— Description of the task —
Check every line below for the string "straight", and copy the lines that contain it.

* START *

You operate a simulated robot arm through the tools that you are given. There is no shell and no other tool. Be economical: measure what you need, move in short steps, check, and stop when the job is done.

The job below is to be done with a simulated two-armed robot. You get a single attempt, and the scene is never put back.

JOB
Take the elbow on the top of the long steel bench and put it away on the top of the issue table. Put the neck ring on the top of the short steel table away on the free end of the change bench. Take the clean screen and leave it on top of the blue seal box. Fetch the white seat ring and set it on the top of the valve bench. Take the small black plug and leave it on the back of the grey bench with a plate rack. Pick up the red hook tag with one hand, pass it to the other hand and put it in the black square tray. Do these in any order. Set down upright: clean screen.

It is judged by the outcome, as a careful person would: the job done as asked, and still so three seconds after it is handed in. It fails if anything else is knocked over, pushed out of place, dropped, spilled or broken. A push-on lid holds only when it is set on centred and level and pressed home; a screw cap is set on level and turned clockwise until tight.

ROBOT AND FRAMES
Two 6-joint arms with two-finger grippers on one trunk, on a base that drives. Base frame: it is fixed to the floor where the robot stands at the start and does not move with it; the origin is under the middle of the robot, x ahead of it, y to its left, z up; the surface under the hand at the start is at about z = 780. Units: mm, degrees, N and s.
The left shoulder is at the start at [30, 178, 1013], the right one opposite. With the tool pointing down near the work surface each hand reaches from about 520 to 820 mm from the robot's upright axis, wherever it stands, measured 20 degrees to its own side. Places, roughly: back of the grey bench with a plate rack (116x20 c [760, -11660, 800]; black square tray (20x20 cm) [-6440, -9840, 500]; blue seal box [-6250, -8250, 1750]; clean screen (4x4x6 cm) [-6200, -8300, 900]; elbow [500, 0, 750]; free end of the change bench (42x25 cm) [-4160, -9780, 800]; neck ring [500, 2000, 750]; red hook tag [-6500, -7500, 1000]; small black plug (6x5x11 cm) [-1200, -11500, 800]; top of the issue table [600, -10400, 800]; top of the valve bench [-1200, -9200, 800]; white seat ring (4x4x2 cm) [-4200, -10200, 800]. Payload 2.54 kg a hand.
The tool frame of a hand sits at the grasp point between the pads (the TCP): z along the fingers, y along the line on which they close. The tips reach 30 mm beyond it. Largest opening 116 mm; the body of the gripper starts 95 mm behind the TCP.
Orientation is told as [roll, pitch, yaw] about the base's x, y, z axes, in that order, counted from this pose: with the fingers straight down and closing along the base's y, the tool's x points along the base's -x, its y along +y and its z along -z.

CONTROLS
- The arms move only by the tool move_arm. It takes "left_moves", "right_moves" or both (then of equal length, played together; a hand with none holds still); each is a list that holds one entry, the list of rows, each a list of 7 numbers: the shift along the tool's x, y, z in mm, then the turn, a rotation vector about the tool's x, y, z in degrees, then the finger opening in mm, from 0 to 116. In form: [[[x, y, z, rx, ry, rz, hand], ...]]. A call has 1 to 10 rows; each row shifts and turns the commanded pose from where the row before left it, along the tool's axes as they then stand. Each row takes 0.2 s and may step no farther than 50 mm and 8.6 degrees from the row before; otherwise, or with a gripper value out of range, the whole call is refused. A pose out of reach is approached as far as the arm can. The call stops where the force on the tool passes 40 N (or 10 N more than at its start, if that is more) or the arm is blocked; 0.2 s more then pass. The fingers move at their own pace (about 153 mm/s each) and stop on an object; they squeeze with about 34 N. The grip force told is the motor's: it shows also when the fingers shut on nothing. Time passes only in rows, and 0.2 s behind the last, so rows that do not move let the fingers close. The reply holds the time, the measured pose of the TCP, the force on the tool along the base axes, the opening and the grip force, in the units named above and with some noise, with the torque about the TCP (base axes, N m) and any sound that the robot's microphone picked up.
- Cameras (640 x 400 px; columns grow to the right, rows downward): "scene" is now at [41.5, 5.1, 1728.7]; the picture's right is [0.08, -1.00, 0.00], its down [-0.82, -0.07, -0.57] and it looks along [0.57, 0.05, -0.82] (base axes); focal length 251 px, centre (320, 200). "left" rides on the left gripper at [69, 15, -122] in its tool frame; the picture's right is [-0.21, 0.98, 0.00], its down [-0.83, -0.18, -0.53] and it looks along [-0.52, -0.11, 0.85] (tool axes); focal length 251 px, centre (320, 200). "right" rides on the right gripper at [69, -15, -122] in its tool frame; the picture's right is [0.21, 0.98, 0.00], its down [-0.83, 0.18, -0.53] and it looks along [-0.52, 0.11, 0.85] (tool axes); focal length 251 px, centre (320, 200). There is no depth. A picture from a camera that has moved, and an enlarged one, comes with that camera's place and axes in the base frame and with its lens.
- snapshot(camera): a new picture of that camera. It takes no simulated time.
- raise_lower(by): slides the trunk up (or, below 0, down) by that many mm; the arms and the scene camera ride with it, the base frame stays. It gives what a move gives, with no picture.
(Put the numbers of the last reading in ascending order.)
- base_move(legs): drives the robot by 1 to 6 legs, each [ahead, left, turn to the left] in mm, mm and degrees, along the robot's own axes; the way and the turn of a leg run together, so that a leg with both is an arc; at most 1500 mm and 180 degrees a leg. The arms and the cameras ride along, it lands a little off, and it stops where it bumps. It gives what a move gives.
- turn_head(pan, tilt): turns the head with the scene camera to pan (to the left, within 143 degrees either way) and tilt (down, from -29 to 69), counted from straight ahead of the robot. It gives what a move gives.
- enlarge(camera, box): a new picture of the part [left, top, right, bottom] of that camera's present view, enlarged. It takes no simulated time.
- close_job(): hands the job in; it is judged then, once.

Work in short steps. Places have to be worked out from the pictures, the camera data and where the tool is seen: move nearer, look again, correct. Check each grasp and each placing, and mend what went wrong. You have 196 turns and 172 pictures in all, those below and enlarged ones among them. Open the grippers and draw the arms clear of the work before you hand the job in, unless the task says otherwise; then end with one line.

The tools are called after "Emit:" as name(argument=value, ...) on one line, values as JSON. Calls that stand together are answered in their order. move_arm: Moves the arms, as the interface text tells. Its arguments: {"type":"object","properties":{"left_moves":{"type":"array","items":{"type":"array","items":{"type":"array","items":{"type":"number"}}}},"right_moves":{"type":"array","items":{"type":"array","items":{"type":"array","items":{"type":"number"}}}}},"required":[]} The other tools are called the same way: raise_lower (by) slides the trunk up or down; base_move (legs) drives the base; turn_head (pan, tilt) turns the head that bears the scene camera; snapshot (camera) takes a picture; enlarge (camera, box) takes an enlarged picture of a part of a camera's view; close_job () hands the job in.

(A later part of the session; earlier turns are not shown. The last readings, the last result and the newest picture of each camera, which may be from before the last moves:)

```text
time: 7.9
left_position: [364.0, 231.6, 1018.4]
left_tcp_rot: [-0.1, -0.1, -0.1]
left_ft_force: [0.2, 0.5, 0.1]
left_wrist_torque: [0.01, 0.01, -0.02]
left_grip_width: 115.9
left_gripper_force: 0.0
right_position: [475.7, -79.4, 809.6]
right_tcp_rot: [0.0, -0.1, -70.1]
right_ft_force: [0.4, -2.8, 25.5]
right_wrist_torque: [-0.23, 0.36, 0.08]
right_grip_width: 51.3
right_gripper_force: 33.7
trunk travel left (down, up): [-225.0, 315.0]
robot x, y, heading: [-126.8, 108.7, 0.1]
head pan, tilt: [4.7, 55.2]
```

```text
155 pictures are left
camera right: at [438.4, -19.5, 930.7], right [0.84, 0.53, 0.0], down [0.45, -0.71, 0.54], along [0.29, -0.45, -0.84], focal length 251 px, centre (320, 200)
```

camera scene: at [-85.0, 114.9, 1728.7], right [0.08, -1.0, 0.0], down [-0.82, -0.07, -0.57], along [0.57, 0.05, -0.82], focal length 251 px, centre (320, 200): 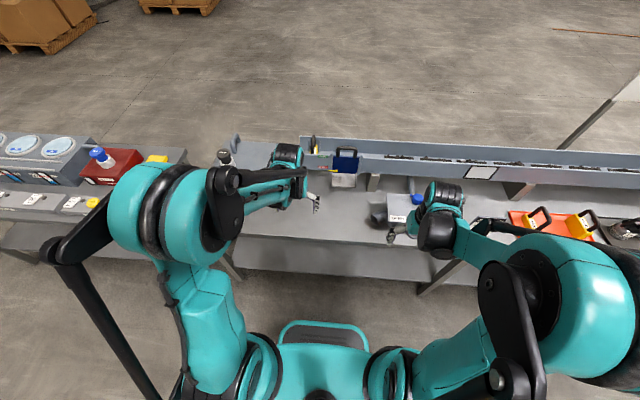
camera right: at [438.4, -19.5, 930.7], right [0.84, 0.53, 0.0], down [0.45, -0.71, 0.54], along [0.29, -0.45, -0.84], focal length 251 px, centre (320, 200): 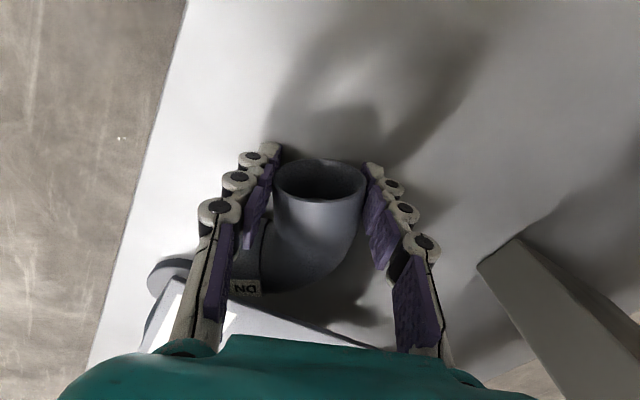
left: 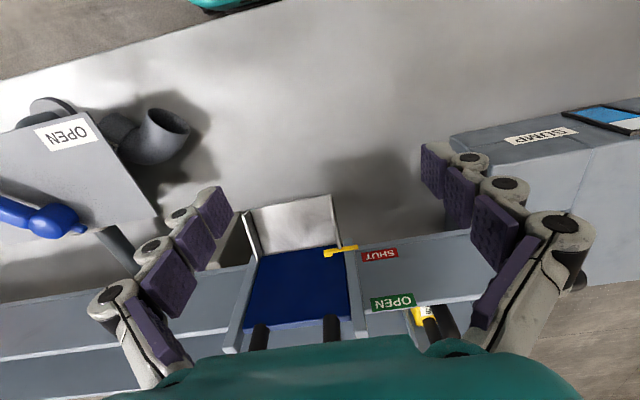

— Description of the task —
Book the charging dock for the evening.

* END *

— Solved exercise —
Orientation is told as [roll, pitch, yaw] about the base's x, y, z axes, in that order, counted from this pose: with the fingers straight down and closing along the base's y, the tool's x points along the base's -x, its y along +y and its z along -z.
- turn_head(pan, tilt): turns the head with the scene camera to pan (to the left, within 143 degrees either way) and tilt (down, from -29 to 69), counted from straight ahead of the robot. It gives what a move gives.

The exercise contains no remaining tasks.